#### CHALLENGE 1
Show the exact text of the document section starting from "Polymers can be" and stopping at the end of "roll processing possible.".
#### CHALLENGE 2
Your answer continues the document section from its final sentence.

#### DOCUMENT SECTION
## start
Polymers can be used to modify the electro-optic response of liquid crystals and to create entirely new electro-optic effects. In this talk I will review my work in polymer liquid crystal composites, beginning with the development of polymer dispersed liquid crystals in the mid-1980's and continuing with the development of bistable, relective cholesteric materials and devices. I will end with a report on the formation of polymer walls in the inter-pixel region of liquid crystal displays. The walls are formed by the patterned electric field produced by the row and column electrodes in a multi-plexed display. The polymer walls will be particularly useful for displays using flexible plastic substrates, making roll to roll processing possible.

* John West is Director of the Liquid Crystal Institute at Kent State University and of the NSF Science and Technology Center for Advance Liquid Crystalline Optical Materials. He received his Ph.D. in Chemistry in 1980 from Carnegie Mellon University. Since joining the Liquid Crystal Institute in 1984 as a Senior Research Fellow, he has conducted research on combining polymers and liquid crystals. He concentrates his research on the development of PDLC and cholesteric materials for use in electro-optic devices and on photoalignment of liquid crystals.

In order to use organic light emitting diodes (OLEDs) in display applications it is important to be able to accurately tune the color of emission. Doping of OLEDs with fluorescent dyes has been known for many years as a useful means to control the color of OLEDs. Unfortunately, the use of a fluorescent dye leads to an upper limit of 25% on the internal quantum efficiency, due to the small fraction of singlet excitons created on hole-electron recombination. The use of phosphorescent dopants, however, allows the efficient utilization of both singlet and triplet excitons, removing the 25% upper limit on the internal efficiency. We have fabricated saturated red, orange, yellow and green OLEDs, utilizing phosphorescent dopants. The quantum efficiencies of these devices are quite good, with measured external efficiencies as high as 10% (internal eff. » 40%). The phosphorescent dopants in these devices are heavy metal containing molecules (i.e. Pt, and Ir), prepared as both metalloporphyrins and organometallic complexes. The high level of spin orbit coupling in these metal complexes gives efficient emission from triplet states. In addition to emission from the heavy metal dopant, it is possible to transfer the exciton energy to a fluorescent dye, by Förster energy transfer. The heavy metal dopant in this case acts as a sensitizer, utilizing both singlet and triplet excitons to efficiently pump a fluorescent dye. I will discuss the important parameters in designing electrophosphorescent OLEDs as well as their strengths and limitations.
## end
#### COLLECTED DATA
## start
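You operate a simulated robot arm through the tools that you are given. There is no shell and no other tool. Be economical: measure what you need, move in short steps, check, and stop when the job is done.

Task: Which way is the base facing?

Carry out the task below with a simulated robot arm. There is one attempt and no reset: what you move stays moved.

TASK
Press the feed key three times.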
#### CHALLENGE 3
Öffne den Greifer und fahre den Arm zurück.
## end
#### WRITTEN ANSWER 1
Polymers can be used to modify the electro-optic response of liquid crystals and to create entirely new electro-optic effects. In this talk I will review my work in polymer liquid crystal composites, beginning with the development of polymer dispersed liquid crystals in the mid-1980's and continuing with the development of bistable, relective cholesteric materials and devices. I will end with a report on the formation of polymer walls in the inter-pixel region of liquid crystal displays. The walls are formed by the patterned electric field produced by the row and column electrodes in a multi-plexed display. The polymer walls will be particularly useful for displays using flexible plastic substrates, making roll to roll processing possible.

#### WRITTEN ANSWER 2
I will also discuss some of our recent work with new electron transporters and anode materials. The most common electron transporter in OLEDs is aluminum tris (8-hydroxyquinolate), while this material is very useful, its optical gap in the green part of the spectrum complicates its use in blue OLEDs. We have recently found that octasubstituted cyclooctatetraenes make excellent electron transporting layers in OLEDs. Their optical gaps are in the UV, making their use in blue OLEDs very straightforward. If time permits I will also discuss our work in novel anodes for OLEDs. Nearly all of the OLED work thus far has centered in use of indiumtinoxide (ITO) as a transparent anode. We have found that thin film metal nitrides will also act as good semitransparent anodes. For example, a 100 Å film of TiN is > 60% transparent and can be used as a replacement for ITO. The resulting OLED has a better quantum efficiency that the ITO based device and may have a longer lifetime due the refractory nature of TiN. TiN and other metal nitrides are readily prepared by standard CVD methods.

* Professor Mark Thompson graduated from the University of California at Berkeley in 1980, and from the California Institute of Technology with a Ph.D. degree in chemistry in 1985. He then took a S.E.R.C. postdoctoral fellowship with Prof. Malcolm Green in the Inorganic Chemistry Laboratory at Oxford, working on projects involving layered organometallic materials and the study of new materials for nonlinear optics. In 1987 Thompson joined the faculty of the Chemistry Department at Princeton as an Assistant Professor and in June of 1995 took an Associate Professor's position in the Department of Chemistry at the University of Southern California. His research is aimed at understanding the optical, electronic and catalytic properties of novel organic and metal-organic materials.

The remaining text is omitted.